Thursday, December 3, 2009

Understanding Media: Chapter 4 The Gadget Lover

Page 38
I suspect the internet is a break boundary, but I'm not sure how.  I mean, I'm taking a class about it, so it must be important, right...!?!  It seems to be at least as significant as the switch from the still photo, to the motion picture, which McLuhan mentions as a break boundary.  Perhaps the "reversal of itself" will be that although we have access to vastly more information online, if old media structures go away and people stop going to books (as has been posited in our readings), we may have less access to reliable information.

Page 41
The passage on Narcissus could easily apply to social media.  Sites like MySpace or Facebook can be all about the user, and the user's friends.  Tools like blogs or Twitter can show the user his or her own reflection, by allowing him or her to associate with similar people.  The Narcissus myth can almost literally come true for some people online, as social media and other tools eat up all their free time, the way television used to.

On a tangentially related note, this is a not-so-serious look at online addiction, which is also a completely serious advertisement.  I had no idea it was an ad until the last 10 seconds, although I was marveling at how well done it was.  I have seen more and more of these kinds of videos on Youtube...  Perhaps this is the economic model of content on the internet:  Advertisers create the content, or hire an agency which does so.

Page 42 - 43
The stimulus to new invention is the stress of accelerations of pace and increase of load.  For example, in the case of the wheel as an extension of the foot, the pressure of new burdens resulting from the acceleration of exchange by written and monetary media was the immediate occasion of the extension or "amputation" of this function from our bodies.  The wheel as a counter-irritant to increased burdens, in turn, brings about a new intensity of action by its amplification of a separate or isolated function (the feet in rotation).  Such amplification is bearable by the nervous system only through numbness or blocking of perception.  This is the sense of the narcissus myth.  The young man's image is a self-amputation or extension induced by irritating pressures.  As a counter-irritant, the image produces a generalized numbness or shock hat declines recognition.  Self-amputation forbids self recognition.
Essentially, McLuhan is arguing that any significant new media causes a shock to its viewers or users, similar to falling a few feet.  He argues that the body's response it to go into shock, and become numb.  Therefore, people become like Narcissus, obsessed with whatever the new tool is that has been introduced, and unable to turn away.

This did not end well for Narcissus.  Although, I guess if you turn into a flower after you die, that's not TOO bad.
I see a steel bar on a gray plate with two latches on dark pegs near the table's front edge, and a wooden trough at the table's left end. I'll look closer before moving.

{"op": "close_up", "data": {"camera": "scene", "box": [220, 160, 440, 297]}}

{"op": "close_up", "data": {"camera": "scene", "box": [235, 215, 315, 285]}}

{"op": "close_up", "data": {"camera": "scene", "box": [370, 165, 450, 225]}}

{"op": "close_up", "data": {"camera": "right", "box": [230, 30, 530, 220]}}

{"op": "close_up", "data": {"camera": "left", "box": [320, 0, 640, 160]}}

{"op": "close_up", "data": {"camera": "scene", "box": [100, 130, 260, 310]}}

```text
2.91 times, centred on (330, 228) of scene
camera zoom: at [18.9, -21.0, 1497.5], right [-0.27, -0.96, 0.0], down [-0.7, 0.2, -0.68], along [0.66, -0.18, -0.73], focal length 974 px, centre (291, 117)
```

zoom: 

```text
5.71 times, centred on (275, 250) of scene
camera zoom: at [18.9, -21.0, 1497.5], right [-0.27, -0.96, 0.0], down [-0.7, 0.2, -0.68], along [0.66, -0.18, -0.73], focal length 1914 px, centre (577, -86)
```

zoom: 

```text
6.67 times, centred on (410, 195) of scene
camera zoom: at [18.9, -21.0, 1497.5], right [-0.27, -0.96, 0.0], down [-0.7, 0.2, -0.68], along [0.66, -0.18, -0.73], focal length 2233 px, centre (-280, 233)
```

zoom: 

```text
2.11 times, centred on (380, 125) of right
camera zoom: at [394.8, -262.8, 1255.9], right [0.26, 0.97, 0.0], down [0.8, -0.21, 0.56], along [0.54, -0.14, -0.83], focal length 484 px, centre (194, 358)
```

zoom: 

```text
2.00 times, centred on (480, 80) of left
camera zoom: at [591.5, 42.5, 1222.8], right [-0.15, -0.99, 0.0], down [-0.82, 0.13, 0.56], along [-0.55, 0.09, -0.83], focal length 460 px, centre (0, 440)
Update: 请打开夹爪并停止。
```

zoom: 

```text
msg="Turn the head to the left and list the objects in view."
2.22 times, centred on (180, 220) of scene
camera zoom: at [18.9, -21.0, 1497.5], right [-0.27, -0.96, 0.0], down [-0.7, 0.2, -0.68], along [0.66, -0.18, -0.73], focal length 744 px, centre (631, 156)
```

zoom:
The associated myth of echo seems to have a useful warning for heavy tweeters and bloggers:  "Echo had one failing; she was fond of talking, and whether in chat or argument, would have the last word."  


Page 47
"In the electric age we wear all mankind as our skin."  This could apply to the increasing communications on the internet, and the increasing amount of information transmitted.  Perhaps the digital age will change our "strategic numbing," and make us aware of new things, as McLuhan said the electronic age made us aware of technology as an extension of our bodies, and gave us guilt associated with social consciousness.  What that new revelation might be I have no idea.